We are not at present finally considering the natures or characteristics of the deities mentioned in the Pyramid Texts, but merely affording such a brief outline of them as will give the reader some idea of Egyptian religion in general during the early dynasties.

The goddess Net, or Neith, who is mentioned in the Pyramid Texts of Unas, is a figure in which we descry a personification of moisture or rain, because of her possession of the arrow, the symbol of lightning. The hawk-headed Horus, probably originally a hawk totem, is one of the manifestations of the sun-deity, from whom he may have evolved, or with whom he may have been confounded. Khepera, also found in the Unas Texts, is another form of the sun. His possession of the beetle glyph is symbolical of the manner in which the sun rolls over the face of the sky as the Egyptian beetle or scarabæus rolled its eggs over the sand.

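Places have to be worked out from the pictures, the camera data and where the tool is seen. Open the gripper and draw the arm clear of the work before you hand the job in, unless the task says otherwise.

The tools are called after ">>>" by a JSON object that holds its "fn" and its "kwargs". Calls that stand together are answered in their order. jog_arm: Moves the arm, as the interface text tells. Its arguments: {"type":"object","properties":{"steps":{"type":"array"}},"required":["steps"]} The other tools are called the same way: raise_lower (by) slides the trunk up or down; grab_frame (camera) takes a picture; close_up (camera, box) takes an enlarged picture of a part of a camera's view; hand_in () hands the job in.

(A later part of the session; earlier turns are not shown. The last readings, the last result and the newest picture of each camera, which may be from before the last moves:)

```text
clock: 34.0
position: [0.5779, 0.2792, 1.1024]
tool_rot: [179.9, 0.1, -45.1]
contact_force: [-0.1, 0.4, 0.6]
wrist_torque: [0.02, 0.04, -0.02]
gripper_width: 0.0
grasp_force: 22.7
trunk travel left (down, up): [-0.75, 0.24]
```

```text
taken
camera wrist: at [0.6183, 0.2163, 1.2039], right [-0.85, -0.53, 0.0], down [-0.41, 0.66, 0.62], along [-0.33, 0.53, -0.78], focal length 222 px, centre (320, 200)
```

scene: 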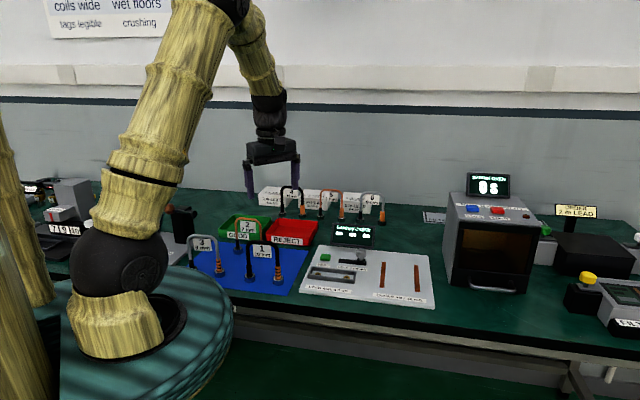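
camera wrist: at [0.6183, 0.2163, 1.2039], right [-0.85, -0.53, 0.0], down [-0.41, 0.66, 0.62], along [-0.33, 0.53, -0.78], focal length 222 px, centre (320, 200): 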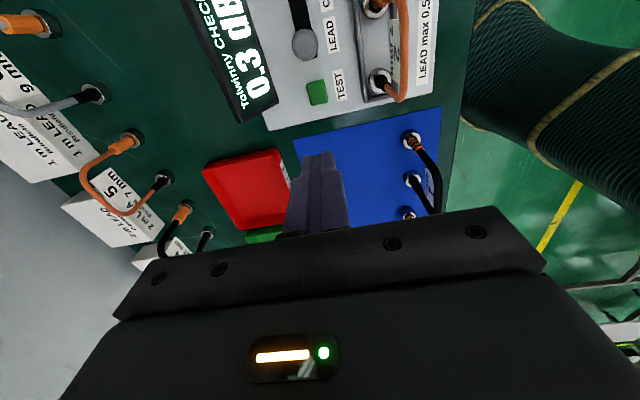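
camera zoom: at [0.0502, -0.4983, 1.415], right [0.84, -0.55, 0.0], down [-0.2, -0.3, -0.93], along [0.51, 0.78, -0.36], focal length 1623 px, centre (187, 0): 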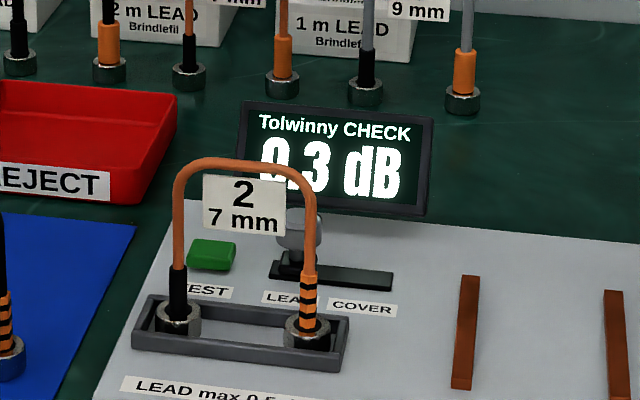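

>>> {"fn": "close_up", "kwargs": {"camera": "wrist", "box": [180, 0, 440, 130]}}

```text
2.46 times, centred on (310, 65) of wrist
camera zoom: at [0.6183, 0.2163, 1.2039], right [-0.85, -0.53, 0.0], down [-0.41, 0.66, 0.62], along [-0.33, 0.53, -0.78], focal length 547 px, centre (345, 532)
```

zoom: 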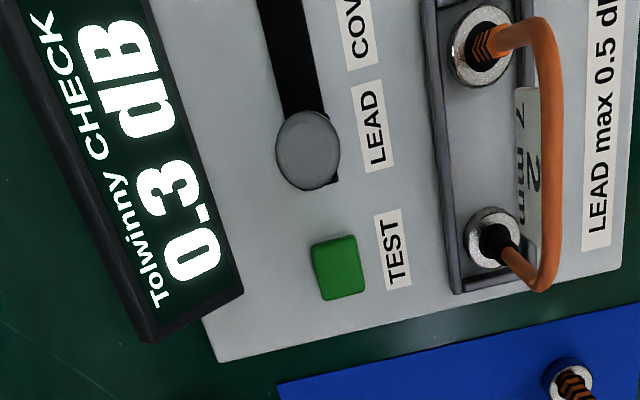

Khnemu, the ram-headed, whose name signifies 'the moulder' or 'uniter,' was probably the totemic deity of an immigrant race who had achieved godhead, and perhaps monotheism, or at least creatorship, in another sphere, and who had been accepted into Egyptian belief with all his attributes. Sebek, the crocodile-god, Ra and Ptah, two other forms of the sun-god, Nu, the watery mass of heaven, are also alluded to in the Pyramid Texts of Unas and Teta, as is Hathor.